--- INFORMATION SHOWN ---

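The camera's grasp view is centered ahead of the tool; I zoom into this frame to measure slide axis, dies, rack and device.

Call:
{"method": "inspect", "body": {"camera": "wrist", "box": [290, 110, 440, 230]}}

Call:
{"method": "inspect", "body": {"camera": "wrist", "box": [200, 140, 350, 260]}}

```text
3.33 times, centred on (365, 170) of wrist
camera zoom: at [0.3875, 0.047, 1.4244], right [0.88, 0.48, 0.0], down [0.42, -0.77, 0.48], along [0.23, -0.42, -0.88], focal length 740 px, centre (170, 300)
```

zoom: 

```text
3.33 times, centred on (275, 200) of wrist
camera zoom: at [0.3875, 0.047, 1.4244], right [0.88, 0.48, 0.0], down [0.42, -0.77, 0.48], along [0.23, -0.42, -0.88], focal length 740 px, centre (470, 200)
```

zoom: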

---

- WHAT TO WORK ON
Keep the selected passage going from its last sentence.

--- SELECTED PASSAGE ---

SUPREME COURT OF ILLINOIS
522 N.E.2d 1219, 122 Ill. 2d 353, 119 Ill. Dec. 360 1988.IL.449
Appeal from the Appellate Court for the Fourth District; heard on appeal from a decision of the Illinois State Labor Relations Board.
JUSTICE MILLER delivered the opinion of the court.
DECISION OF THE COURT DELIVERED BY THE HONORABLE JUDGE MILLER
Following a complaint by the American Federation of State, County, and Municipal Employees, Local 268, alleging the commission of an unfair labor practice by the City of Decatur, the Illinois State Labor Relations Board entered an order directing the city to bargain over a proposal by the union that would permit employees to submit disciplinary grievances to arbitration. On administrative review, the appellate court reversed the State Board's order and held that the city could not be required to bargain over the union's proposal. (149 Ill. App. 3d 319.) We allowed the petitions for leave to appeal filed by Local 268 and the State Board (see 107 Ill. 2d R. 315(a)), consolidated the appeals for purposes of argument and Disposition, and now reverse the judgment of the appellate court.

---

- RIGHT ANSWER
The dispute in this case concerns the scope of bargaining required by the Illinois Public Labor Relations Act (Ill. Rev. Stat. 1985, ch. 48, pars. 1601 through 1627) (the Act). On June 11, 1985, Local 268 of the American Federation of State, County, and Municipal Employees filed a charge with the Illinois State Labor Relations Board alleging that the City of Decatur was guilty of committing an unfair labor practice under sections 10(a)(1) and 10(a)(4) of the Act (Ill. Rev. Stat. 1985, ch. 48, pars. 1610(a)(1), (a)(4)). The city had previously recognized Local 268 as the exclusive bargaining representative of a certain unit of employees, and, at the time the controversy arose, the parties were negotiating the terms of a new collective-bargaining agreement, their old agreement having expired on April 30, 1985. It is undisputed that the city is a public employer within the meaning of section 3(h) of the Act (Ill. Rev. Stat. 1985, ch. 48, par. 1603(h)) and that the charging party, AFSCME, Local 268, is a labor organization within the meaning of section 3(i) of the Act (Ill. Rev. Stat. 1985, ch. 48, par. 1603(i)). The basis for the unfair labor practice charge was the city's refusal to bargain over a union proposal that would permit employees to submit disciplinary grievances to arbitration. The voters of the city had previously adopted, by referendum, a civil service commission under article 10, division 1, of the Illinois Municipal Code (see Ill. Rev. Stat. 1985, ch. 24, pars. 10-1-1 through 10-1-48), and it was the city's view that there was no duty to bargain over disciplinary matters that fell within the scope of the municipal civil service system.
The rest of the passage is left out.